=== DATA LINES ===

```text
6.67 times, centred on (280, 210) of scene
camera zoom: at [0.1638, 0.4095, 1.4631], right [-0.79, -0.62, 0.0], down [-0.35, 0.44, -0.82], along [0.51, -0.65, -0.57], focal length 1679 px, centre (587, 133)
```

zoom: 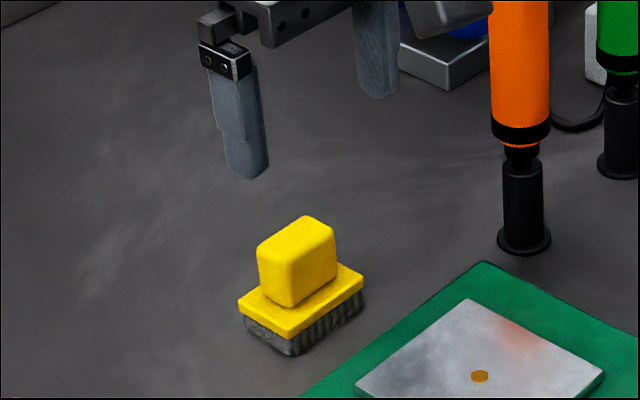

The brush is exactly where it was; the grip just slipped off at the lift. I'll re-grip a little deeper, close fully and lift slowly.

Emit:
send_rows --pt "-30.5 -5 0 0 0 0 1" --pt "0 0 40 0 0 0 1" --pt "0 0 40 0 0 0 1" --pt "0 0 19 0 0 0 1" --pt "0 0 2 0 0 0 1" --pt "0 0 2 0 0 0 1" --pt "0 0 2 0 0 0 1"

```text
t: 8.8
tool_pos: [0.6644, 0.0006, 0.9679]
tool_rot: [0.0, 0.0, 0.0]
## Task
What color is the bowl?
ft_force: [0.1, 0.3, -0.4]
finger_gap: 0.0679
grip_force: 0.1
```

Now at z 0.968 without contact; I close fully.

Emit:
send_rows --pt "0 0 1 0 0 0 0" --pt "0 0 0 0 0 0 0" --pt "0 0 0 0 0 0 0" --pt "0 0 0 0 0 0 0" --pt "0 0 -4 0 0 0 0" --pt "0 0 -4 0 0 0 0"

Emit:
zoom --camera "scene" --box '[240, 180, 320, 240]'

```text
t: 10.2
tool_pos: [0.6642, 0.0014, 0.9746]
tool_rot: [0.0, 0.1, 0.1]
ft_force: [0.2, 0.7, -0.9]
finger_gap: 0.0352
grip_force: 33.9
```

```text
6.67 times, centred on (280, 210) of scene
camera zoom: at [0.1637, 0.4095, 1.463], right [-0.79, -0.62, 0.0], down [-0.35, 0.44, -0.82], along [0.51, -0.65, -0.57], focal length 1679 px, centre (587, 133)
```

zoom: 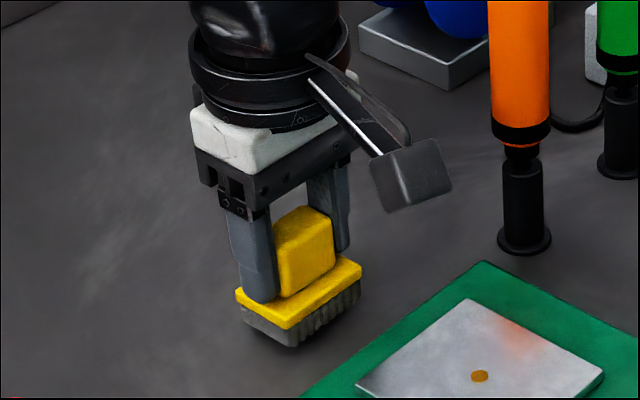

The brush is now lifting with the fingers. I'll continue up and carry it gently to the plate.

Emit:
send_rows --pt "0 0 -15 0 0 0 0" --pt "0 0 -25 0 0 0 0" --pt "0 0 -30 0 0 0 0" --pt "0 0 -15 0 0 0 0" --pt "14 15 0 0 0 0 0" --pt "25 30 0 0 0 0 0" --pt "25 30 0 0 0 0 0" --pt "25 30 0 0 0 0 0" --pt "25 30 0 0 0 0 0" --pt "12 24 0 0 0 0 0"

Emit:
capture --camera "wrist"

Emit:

===

EXERCISE OBJECTIVE
Out of the material above, gather each line where "length" appears.

PROBLEM SOLUTION
camera zoom: at [0.1638, 0.4095, 1.4631], right [-0.79, -0.62, 0.0], down [-0.35, 0.44, -0.82], along [0.51, -0.65, -0.57], focal length 1679 px, centre (587, 133)
camera zoom: at [0.1637, 0.4095, 1.463], right [-0.79, -0.62, 0.0], down [-0.35, 0.44, -0.82], along [0.51, -0.65, -0.57], focal length 1679 px, centre (587, 133)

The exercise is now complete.